Завидев меня, оборачивается, представляется: Виктор Седельников.

– Не волнуйтесь, ничего не случилось, обычное занятие. Отрабатывается подъем и транспортировка пострадавшего. Все ведь может случиться там, в Непале, ко всему надо быть готовым.

Склоны хребта Кунгей-Алатау. Лагерь альпинистов, один из этапов тренировки нашей гималайской экспедиции перед штурмом Эвереста. Альпинисты уважительно именуют его – Горой, вот так, с прописной буквы.

– Никому никаких поблажек, – продолжает Седельников. – Работа тяжелая, но ребята знали, на что подписались, с горами шутки плохи, они не переносят легкомысленного к себе отношения, а Гора тем более, а потому – «не жалею, не зову, не плачу, просто некогда – ишачу».

– Вы хотите сказать, у каждого своя дорога?

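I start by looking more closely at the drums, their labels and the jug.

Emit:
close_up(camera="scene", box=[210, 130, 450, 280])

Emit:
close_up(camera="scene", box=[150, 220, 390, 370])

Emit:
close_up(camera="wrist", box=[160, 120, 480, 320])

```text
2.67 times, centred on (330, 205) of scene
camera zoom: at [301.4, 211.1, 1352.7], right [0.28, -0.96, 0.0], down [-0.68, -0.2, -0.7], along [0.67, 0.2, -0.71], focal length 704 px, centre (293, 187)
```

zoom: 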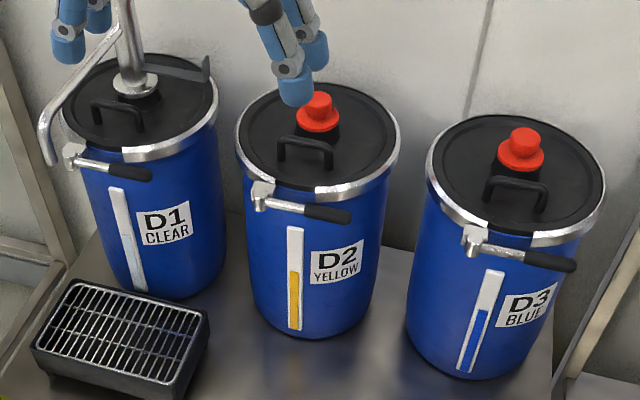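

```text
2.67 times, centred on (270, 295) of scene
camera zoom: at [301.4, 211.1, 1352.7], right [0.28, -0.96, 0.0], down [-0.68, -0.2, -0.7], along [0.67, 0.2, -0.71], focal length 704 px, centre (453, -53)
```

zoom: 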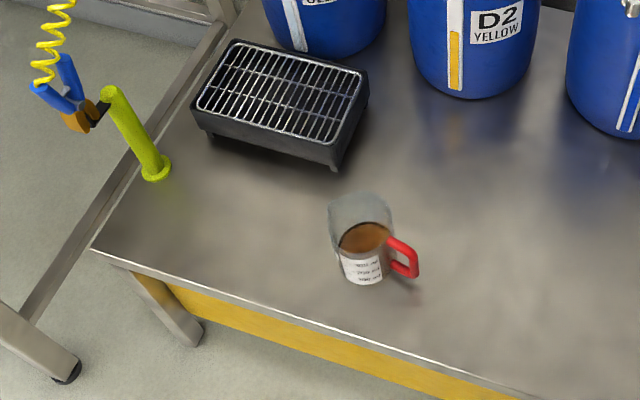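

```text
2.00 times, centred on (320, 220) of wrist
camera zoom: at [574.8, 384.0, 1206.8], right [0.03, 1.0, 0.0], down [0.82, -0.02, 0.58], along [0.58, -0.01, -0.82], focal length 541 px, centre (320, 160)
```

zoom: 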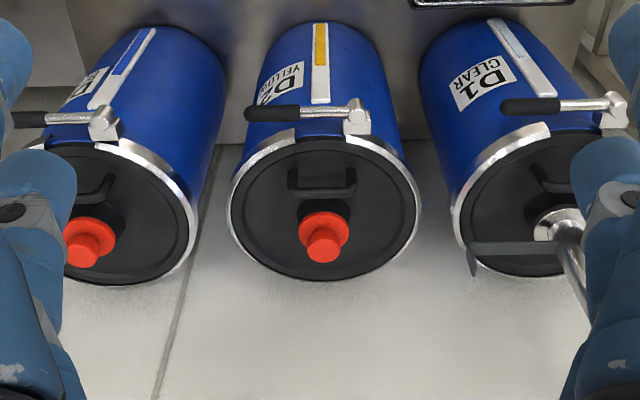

– Именно так. И раз ступил на нее – иди до конца, как бы ни пытались тебя с нее сбить. Только тогда, по-моему, наступит то самое ощущение счастья, как у человека, завидевшего свет на финише долгого-долгого тоннеля. Только у нас не тоннель, а горы, куда еще только предстоит взойти. Сколько их на свете!

– Выходит, дорога эта нескончаемая?

– Для настоящего альпиниста, безусловно. Нет, поправлюсь: на многие-многие годы. Все-таки, когда тебе за сто, немного трудновато карабкаться по склонам, хотя и такие случаи известны.

Мы дружно смеемся, при этом я вспоминаю одного глубокого старца-кабардинца, про которого мне рассказывали, что он в своем возрасте на Эльбрусе свой в доску. Так и сказали – свой в доску.

Многие в группе Седельникова – «снежные барсы», те, у кого за плечами восхождение на все отечественные «семитысячники», их четыре – пики Коммунизма, Победы, Ленина, Корженевской.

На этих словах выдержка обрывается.